__Exercise goal__
Print exactly those lines that run from the beginning of the data to the line bearing "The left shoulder", inclusive.
-- start of Supplied material --
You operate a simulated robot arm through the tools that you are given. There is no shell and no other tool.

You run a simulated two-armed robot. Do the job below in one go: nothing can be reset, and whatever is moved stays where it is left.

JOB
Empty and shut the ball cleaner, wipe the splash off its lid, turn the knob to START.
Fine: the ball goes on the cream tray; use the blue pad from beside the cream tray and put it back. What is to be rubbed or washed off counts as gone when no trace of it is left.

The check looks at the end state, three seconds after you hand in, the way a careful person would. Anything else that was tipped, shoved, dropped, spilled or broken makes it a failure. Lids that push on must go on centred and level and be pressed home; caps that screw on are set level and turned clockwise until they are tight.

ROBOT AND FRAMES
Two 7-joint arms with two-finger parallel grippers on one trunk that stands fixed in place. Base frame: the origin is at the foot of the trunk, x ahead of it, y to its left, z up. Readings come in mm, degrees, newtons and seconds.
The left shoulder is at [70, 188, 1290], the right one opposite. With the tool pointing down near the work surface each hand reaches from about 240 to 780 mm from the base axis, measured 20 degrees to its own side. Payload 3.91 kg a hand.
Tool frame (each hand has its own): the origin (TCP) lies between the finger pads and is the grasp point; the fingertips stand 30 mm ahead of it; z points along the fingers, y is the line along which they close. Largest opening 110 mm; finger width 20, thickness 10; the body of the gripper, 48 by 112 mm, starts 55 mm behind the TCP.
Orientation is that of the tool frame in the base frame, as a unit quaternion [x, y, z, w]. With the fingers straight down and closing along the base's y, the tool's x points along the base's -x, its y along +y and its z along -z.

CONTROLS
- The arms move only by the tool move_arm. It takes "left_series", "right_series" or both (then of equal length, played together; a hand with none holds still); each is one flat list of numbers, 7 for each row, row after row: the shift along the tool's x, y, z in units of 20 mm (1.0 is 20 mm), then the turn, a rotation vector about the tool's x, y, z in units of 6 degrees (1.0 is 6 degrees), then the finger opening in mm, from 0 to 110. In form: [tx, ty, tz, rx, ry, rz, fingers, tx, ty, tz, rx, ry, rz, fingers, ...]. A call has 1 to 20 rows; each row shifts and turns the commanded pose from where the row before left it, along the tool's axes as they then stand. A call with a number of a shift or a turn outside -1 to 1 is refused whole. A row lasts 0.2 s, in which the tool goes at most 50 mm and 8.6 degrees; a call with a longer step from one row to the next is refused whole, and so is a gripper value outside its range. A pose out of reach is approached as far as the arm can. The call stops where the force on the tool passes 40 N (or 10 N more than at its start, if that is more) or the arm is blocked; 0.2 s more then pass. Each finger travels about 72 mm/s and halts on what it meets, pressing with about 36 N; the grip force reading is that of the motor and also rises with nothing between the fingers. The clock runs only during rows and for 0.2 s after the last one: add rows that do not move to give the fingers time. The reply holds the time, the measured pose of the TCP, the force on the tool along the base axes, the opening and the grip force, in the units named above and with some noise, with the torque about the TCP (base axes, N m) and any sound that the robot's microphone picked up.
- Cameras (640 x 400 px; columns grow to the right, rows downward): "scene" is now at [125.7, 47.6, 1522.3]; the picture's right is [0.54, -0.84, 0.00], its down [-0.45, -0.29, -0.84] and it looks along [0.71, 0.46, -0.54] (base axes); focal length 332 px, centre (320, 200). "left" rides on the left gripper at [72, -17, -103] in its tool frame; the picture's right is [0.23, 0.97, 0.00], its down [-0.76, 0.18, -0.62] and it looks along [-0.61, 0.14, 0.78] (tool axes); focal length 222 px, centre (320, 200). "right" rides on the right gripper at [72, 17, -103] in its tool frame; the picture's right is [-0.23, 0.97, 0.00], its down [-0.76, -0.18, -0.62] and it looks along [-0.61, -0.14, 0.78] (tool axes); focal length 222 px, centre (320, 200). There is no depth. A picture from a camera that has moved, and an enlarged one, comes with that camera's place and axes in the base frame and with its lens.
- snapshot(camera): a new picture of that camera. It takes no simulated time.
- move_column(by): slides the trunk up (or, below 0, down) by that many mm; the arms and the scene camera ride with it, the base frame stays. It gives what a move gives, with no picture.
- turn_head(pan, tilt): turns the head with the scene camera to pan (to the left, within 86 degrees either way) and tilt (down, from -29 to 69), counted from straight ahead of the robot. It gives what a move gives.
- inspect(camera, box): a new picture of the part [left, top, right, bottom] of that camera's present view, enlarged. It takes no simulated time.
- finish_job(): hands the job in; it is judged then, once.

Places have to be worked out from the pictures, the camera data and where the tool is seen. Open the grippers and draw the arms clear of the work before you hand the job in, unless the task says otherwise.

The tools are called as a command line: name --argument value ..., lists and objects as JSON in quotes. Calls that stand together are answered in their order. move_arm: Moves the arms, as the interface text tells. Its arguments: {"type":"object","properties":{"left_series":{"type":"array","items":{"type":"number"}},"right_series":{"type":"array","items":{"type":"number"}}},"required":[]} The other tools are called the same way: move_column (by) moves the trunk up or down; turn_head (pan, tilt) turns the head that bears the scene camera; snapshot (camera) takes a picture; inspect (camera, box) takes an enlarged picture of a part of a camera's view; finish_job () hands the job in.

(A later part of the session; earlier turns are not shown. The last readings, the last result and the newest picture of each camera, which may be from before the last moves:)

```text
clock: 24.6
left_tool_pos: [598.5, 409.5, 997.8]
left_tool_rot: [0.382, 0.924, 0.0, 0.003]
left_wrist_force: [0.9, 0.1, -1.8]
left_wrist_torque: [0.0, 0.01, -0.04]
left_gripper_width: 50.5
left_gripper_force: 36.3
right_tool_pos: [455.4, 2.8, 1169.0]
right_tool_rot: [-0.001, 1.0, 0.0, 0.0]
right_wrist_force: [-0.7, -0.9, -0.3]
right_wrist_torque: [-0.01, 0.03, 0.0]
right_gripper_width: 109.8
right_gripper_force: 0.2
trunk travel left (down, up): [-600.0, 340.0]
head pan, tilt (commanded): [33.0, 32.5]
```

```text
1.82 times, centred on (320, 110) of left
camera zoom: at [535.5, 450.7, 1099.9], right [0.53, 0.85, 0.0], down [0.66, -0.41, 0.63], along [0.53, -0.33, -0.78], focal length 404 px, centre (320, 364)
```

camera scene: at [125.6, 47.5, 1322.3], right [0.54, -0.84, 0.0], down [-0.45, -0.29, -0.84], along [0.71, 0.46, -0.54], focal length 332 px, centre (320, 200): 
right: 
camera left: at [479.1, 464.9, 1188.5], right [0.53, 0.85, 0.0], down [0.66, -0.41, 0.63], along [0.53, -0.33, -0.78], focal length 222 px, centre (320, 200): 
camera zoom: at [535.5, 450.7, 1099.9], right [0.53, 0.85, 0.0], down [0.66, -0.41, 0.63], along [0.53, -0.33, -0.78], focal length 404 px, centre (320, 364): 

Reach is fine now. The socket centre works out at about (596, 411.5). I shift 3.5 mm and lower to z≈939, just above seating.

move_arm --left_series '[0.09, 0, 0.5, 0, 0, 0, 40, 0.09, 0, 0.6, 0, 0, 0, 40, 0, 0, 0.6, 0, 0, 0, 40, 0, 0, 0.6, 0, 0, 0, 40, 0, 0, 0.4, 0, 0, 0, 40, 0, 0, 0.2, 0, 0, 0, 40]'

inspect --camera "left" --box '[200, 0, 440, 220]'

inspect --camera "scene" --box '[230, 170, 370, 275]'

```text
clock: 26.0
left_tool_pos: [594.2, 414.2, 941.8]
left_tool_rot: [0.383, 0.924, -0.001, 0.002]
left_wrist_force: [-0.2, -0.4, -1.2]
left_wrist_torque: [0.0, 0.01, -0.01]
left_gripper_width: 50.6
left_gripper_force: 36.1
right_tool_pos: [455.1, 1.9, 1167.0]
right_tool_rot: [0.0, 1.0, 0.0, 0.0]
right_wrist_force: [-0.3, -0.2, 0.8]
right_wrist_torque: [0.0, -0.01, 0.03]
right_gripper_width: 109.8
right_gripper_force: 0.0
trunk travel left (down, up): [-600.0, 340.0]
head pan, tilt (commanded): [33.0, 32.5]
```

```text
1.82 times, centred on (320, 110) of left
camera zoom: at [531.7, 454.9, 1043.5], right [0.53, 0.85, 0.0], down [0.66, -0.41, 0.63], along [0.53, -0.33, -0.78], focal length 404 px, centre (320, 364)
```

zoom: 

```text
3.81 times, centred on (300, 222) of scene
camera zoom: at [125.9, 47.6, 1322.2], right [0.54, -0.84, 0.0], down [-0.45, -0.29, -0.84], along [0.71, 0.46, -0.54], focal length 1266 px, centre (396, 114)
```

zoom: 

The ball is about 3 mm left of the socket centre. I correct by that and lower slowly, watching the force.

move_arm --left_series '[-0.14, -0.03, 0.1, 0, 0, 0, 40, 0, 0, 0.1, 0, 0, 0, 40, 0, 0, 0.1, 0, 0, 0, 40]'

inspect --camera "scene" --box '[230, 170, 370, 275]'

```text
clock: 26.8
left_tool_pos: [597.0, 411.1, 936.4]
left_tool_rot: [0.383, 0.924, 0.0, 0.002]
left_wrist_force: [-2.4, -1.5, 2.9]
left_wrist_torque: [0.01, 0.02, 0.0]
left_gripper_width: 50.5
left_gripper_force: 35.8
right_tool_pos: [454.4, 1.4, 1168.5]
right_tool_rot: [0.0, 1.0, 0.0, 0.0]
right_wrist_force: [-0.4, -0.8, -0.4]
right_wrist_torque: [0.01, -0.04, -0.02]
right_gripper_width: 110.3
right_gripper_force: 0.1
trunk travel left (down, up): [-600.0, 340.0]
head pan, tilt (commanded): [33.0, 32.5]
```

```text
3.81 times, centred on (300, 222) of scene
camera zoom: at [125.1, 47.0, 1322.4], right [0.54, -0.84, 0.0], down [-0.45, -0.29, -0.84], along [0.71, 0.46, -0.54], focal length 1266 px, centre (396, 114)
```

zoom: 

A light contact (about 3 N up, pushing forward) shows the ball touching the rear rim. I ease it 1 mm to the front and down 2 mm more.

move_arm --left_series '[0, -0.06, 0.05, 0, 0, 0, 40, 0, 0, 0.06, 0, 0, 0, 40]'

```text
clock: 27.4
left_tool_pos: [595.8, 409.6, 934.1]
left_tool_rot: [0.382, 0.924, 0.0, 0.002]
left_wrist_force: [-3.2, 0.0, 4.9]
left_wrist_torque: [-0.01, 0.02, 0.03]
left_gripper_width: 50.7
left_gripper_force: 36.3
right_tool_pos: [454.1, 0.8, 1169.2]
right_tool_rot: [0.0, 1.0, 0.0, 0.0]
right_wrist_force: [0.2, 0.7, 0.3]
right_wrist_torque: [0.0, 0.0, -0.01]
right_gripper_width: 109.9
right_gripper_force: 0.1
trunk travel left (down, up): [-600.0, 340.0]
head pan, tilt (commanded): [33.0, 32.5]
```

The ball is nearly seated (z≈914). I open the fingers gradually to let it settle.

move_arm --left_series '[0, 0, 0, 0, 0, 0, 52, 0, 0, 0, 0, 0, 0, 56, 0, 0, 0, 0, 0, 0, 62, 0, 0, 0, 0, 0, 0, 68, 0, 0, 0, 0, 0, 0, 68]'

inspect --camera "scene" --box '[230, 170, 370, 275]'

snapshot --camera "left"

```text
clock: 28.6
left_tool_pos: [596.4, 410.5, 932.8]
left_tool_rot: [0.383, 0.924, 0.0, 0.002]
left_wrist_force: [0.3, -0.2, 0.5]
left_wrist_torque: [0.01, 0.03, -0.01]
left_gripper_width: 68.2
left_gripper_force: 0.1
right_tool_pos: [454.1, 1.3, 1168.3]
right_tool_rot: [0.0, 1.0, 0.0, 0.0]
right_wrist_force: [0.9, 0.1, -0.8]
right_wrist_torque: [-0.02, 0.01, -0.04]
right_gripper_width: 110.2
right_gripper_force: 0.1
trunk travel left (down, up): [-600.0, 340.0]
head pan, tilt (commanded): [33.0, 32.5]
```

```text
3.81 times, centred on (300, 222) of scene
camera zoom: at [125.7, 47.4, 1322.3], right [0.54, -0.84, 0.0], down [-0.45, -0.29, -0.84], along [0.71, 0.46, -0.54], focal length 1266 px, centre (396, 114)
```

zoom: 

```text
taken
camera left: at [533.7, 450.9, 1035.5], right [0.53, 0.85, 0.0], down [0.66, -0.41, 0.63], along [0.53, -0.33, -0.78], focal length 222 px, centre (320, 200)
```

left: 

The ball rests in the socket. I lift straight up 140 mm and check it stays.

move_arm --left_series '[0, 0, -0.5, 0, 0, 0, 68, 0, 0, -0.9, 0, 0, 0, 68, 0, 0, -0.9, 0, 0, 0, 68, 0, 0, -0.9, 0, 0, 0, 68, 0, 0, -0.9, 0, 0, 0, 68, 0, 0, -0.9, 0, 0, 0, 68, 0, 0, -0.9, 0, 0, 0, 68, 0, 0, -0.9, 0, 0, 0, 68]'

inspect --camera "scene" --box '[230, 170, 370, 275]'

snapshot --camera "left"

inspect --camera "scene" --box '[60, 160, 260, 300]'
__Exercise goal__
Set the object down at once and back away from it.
-- end of Supplied material --
__Response to the task__
You operate a simulated robot arm through the tools that you are given. There is no shell and no other tool.

You run a simulated two-armed robot. Do the job below in one go: nothing can be reset, and whatever is moved stays where it is left.

JOB
Empty and shut the ball cleaner, wipe the splash off its lid, turn the knob to START.
Fine: the ball goes on the cream tray; use the blue pad from beside the cream tray and put it back. What is to be rubbed or washed off counts as gone when no trace of it is left.

The check looks at the end state, three seconds after you hand in, the way a careful person would. Anything else that was tipped, shoved, dropped, spilled or broken makes it a failure. Lids that push on must go on centred and level and be pressed home; caps that screw on are set level and turned clockwise until they are tight.

ROBOT AND FRAMES
Two 7-joint arms with two-finger parallel grippers on one trunk that stands fixed in place. Base frame: the origin is at the foot of the trunk, x ahead of it, y to its left, z up. Readings come in mm, degrees, newtons and seconds.
The left shoulder is at [70, 188, 1290], the right one opposite. With the tool pointing down near the work surface each hand reaches from about 240 to 780 mm from the base axis, measured 20 degrees to its own side. Payload 3.91 kg a hand.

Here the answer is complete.